*** Given information

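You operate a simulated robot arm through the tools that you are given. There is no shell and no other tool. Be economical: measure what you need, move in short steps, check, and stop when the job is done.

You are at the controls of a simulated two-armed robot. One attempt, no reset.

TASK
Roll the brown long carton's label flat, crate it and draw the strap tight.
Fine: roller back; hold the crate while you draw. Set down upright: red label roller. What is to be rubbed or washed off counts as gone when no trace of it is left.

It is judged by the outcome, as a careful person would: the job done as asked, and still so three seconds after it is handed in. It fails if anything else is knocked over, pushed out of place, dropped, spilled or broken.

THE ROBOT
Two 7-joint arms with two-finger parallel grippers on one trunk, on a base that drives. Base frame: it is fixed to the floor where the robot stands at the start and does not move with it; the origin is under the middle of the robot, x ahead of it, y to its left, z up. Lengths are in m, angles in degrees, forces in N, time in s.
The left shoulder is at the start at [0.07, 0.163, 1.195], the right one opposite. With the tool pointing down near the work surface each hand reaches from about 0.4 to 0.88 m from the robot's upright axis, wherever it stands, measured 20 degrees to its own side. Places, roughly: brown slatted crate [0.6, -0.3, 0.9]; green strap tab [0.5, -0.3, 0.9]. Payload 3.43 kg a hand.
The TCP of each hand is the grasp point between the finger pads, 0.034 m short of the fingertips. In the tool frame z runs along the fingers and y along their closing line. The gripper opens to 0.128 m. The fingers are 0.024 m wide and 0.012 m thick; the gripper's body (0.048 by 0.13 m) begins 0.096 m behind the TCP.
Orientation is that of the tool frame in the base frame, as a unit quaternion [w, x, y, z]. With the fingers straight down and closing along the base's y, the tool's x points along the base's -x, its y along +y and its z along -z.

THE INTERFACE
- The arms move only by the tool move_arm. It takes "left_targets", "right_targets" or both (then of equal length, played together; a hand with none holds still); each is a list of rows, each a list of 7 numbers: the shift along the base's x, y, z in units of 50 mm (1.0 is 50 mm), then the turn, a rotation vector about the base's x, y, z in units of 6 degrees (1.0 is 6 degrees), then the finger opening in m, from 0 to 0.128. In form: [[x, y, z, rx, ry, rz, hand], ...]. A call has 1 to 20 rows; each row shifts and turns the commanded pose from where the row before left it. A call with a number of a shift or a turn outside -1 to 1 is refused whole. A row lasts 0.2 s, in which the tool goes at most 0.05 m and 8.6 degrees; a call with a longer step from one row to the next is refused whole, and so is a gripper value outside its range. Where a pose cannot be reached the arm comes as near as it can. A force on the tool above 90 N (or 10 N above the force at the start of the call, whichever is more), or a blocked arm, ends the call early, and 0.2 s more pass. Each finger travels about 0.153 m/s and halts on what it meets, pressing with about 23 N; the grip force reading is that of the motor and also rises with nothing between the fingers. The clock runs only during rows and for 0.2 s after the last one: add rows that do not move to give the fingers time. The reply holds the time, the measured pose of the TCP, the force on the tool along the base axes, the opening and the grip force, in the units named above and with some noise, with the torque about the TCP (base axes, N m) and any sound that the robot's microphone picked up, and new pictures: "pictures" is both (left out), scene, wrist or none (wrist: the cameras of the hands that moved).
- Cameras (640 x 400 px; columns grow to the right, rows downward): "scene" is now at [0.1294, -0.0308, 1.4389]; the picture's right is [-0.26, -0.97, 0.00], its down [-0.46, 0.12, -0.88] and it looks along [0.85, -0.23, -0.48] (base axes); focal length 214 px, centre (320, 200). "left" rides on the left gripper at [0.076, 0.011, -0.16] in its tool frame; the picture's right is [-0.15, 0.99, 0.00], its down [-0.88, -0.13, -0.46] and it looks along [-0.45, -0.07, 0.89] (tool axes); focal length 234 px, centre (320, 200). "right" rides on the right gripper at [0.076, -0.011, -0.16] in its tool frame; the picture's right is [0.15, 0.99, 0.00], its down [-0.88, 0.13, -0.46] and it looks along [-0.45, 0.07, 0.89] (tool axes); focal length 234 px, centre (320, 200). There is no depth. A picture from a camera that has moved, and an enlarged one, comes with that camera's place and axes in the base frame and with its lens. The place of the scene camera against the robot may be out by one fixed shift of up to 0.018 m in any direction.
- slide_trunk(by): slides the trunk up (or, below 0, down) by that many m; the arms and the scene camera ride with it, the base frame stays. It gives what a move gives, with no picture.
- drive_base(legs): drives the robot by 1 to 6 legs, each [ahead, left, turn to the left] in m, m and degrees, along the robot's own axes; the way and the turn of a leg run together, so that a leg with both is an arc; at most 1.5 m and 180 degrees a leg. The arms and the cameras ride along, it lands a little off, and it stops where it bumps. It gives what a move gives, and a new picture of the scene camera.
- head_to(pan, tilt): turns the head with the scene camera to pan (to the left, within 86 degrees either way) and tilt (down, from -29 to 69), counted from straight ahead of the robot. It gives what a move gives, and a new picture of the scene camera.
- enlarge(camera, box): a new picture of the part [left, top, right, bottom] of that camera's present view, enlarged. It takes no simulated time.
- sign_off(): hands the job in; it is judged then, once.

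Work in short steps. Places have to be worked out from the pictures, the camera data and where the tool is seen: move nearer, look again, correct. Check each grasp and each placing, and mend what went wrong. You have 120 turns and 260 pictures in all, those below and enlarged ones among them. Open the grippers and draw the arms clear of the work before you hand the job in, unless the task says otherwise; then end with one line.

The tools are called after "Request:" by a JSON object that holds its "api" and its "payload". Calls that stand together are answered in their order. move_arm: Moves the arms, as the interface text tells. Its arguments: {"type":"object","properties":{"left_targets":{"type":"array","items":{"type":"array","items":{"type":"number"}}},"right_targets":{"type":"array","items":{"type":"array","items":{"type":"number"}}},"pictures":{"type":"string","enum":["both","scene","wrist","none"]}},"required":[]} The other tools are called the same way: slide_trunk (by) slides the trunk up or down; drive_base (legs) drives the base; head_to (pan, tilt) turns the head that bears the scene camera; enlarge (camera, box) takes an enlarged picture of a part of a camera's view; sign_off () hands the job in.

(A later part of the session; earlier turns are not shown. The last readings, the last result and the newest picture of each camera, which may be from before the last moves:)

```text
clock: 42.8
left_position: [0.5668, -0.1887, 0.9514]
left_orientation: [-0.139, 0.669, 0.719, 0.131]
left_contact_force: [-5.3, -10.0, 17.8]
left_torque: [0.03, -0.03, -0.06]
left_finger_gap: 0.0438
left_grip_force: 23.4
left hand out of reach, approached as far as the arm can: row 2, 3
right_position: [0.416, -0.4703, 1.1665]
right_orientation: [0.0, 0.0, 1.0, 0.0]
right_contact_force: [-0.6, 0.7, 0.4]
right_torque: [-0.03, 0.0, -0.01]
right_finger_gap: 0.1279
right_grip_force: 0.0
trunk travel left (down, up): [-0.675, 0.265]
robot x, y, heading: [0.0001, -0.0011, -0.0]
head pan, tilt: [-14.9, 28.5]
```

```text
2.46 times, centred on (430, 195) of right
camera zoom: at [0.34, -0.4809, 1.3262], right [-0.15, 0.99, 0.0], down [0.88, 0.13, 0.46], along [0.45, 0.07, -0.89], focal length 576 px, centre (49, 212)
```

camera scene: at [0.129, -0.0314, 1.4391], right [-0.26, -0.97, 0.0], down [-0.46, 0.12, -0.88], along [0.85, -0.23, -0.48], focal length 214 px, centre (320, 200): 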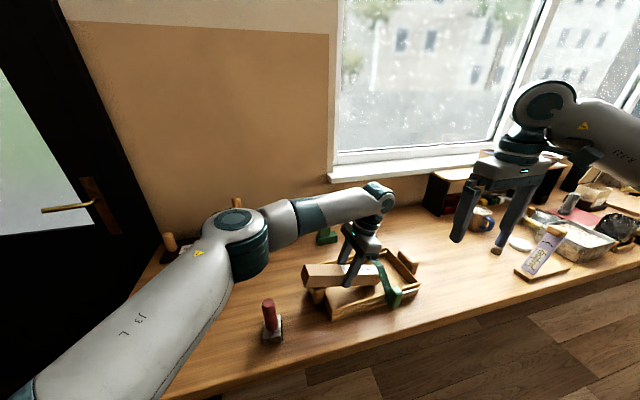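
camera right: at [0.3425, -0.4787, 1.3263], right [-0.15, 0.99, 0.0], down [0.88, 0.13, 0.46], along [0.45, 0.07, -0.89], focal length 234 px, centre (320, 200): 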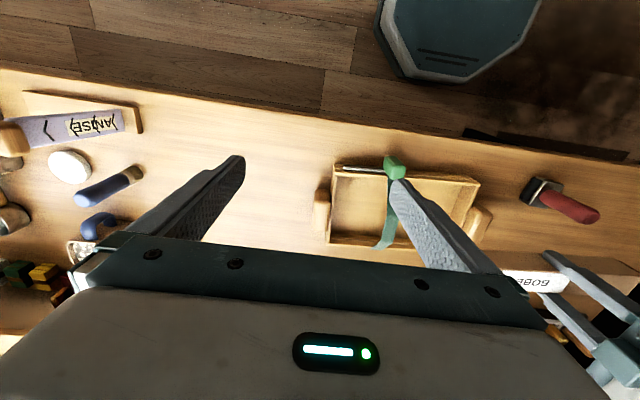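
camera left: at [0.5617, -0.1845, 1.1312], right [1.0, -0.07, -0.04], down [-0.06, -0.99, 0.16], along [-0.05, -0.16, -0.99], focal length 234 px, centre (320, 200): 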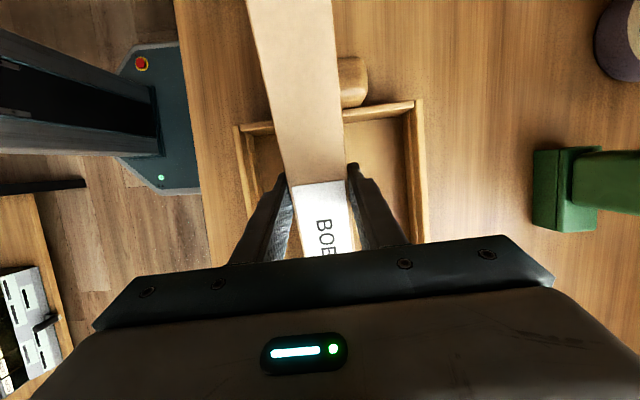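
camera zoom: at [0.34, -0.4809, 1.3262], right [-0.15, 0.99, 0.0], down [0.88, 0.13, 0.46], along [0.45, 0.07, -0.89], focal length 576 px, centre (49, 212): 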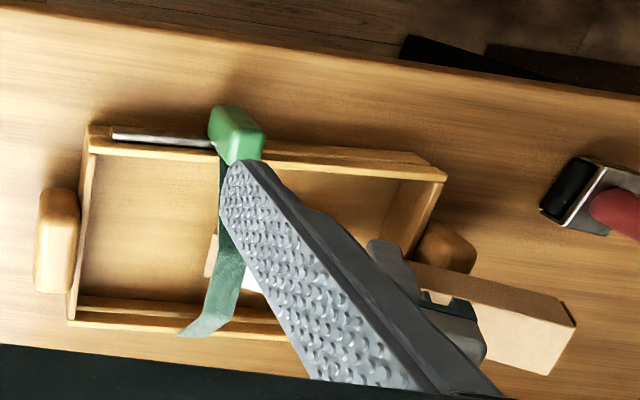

******

### What is being asked
Identify and copy all lines with the word "label".

### Response to this task
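Roll the brown long carton's label flat, crate it and draw the strap tight.
Fine: roller back; hold the crate while you draw. Set down upright: red label roller. What is to be rubbed or washed off counts as gone when no trace of it is left.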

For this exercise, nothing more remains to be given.